Na forma de Annatar (que é “O Senhor das Dádivas” — corpo físico escolhido por Sauron em suas negociatas), ele tenta ludibriar os elfos; no entanto, seus conselhos são rechaçados em Lindon por Gil-Galad e Elrond, e acolhidos em Eregion, como nos é contado em Dos Anéis de Poder e da Terceira Era:
Que lástima a fraqueza dos grandes — disse-lhes então Sauron. — Pois rei poderoso é Gil-galad, e sábio em todas as tradições é o Mestre Elrond. Mas, mesmo assim, eles não me querem ajudar em meus esforços. Será possível que não desejem ver outras terras se tornarem tão venturosas quanto as deles? Mas por que deveria a Terra-média permanecer para sempre desolada e escura, se os elfos poderiam torná-la tão bela quanto Eressëa! Não, tão bela até mesmo quanto Valinor? E, já que não voltaram para lá como poderiam, percebo que vocês amam a Terra-média, como eu amo. Não será então nossa missão trabalhar juntos para aperfeiçoá-la e para elevar todas as estirpes de elfos que perambulam por aqui, incultas, ao apogeu de conhecimento e poder que têm aqueles que estão do outro lado do Mar? (O Silmarillion, tradução de Waldéa Barcellos, p. 366)
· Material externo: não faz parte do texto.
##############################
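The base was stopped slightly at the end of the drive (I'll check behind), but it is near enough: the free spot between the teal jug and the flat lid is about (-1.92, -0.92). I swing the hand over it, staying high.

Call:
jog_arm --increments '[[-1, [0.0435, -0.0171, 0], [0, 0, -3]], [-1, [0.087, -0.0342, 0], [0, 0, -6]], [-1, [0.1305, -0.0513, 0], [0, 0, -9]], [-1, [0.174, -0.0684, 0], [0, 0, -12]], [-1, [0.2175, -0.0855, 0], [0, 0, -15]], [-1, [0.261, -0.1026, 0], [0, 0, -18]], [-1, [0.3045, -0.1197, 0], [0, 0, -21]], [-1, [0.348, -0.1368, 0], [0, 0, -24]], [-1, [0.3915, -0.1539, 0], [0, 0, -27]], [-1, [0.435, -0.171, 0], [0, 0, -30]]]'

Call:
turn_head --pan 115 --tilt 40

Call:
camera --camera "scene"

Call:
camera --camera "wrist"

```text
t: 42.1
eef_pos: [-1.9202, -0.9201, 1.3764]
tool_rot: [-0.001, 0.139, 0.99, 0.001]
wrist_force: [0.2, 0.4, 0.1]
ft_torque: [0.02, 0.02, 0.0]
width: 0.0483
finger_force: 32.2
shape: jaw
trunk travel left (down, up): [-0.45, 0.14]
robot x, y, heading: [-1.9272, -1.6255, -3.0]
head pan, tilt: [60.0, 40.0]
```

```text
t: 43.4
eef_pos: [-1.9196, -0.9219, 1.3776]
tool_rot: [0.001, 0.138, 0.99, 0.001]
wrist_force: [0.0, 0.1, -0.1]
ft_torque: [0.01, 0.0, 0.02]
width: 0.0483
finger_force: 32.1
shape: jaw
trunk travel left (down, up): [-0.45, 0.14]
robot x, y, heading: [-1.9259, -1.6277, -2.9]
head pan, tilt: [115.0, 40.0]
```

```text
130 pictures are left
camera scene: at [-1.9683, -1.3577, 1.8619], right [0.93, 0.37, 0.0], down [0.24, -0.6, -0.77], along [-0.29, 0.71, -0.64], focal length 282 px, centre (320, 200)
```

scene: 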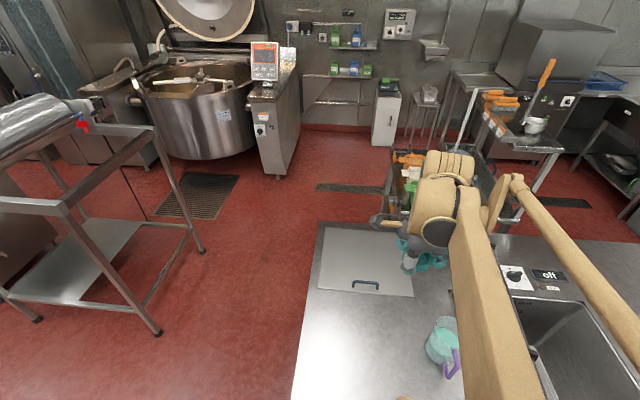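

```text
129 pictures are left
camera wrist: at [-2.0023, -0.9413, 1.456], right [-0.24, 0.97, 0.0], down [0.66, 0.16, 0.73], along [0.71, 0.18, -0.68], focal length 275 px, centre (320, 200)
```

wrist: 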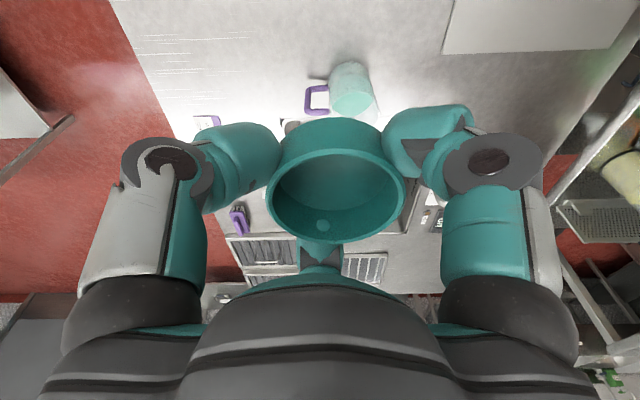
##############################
Percebam a proposta do Senhor das Dádivas: ele entende o apego dos Elfos à Terra-média e às nostálgicas Terras Imortais, de onde vieram. Nas palavras de Tolkien:
[…] queriam ter o bolo sem precisarem comê-lo. Queriam a paz, a felicidade e a lembrança perfeita d’O Ocidente, e ainda assim permanecer na terra comum, onde seu prestígio como o mais elevado dos povos, acima dos elfos selvagens, dos anões e dos homens, era maior do que na base da hierarquia de Valinor. Tornaram-se assim obcecados com “desvanecer-se”, o modo pelo qual as mudanças do tempo (a lei do mundo sob o sol) eram percebidas por eles. Tornaram-se tristes, e sua arte (digamos) antiquária, e todos os seus esforços na verdade uma espécie de embalsamamento – apesar de também reterem o antigo motivo da sua espécie, o adorno da terra e a cura de suas feridas. (Trecho da carta 131 a Milton Waldman)
E ainda:
Mas os elfos não são totalmente bons ou têm razão. Não tanto por terem flertado com Sauron, já que com ou sem sua assistência eles eram ‘embalsamadores’. Queriam fazer uma omelete sem quebrar alguns ovos: viver na Terra-média histórica e mortal porque se afeiçoaram a ela (e talvez porque lá possuíam as vantagens de uma casta superior), e assim tentaram deter a mudança e a história desta, deter seu crescimento, mantê-la como um santuário, mesmo que em grande parte fosse um deserto, onde poderiam ser “artistas” — e ficaram sobrecarregados pela tristeza e pelo arrependimento nostálgico. (Trecho da carta 154 para Naomi Mitchison)
A confecção dos Anéis de Poder foi extremamente subversiva. Por motivos egoístas e elitistas, os Elfos flertaram com Sauron, numa tentativa de quebrar a ordem natural do mundo sob o sol: se apegaram sumariamente à Terra-média e, como dito na carta, talvez até às vantagens de serem uma casta superior no mundo.
Como sabemos, secretamente Sauron forjou o Um Anel, e todos os outros Anéis de Poder foram feitos em Eregion. Até mesmo os Três Grandes dos elfos, feitos exclusivamente por Celebrimbor, estavam sujeitos a ele. Quando Sauron colocou o Um Anel, os elfos o descobriram e esconderam os Três. Começou a guerra pelos Anéis de Poder. Eregion foi devastada, Celebrimbor foi morto e seu corpo, usado como estandarte pelo inimigo e Sauron se tornou quase supremo na Terra-média, o Senhor dos Anéis, rei e deus para seus súditos.
A atitude Subversiva dos Elfos teve frutos amargos: mesmo escapando da dominação de Sauron, abriram as portas para que ele o fizesse com os “Apanónar”, que eram maioria esmagadora em Endor naqueles dias. Sem contar que a maior e mais poderosa civilização a leste de Aman naqueles dias era humana, e sabemos que três dos nove Espectros dos Anéis eram Númenóreanos. Provavelmente o líder deles era. A esperança de transformar a Terra-média num santuário élfico acabou como Celebrimbor, Senhor de Eregion: morto diante do Senhor dos Anéis.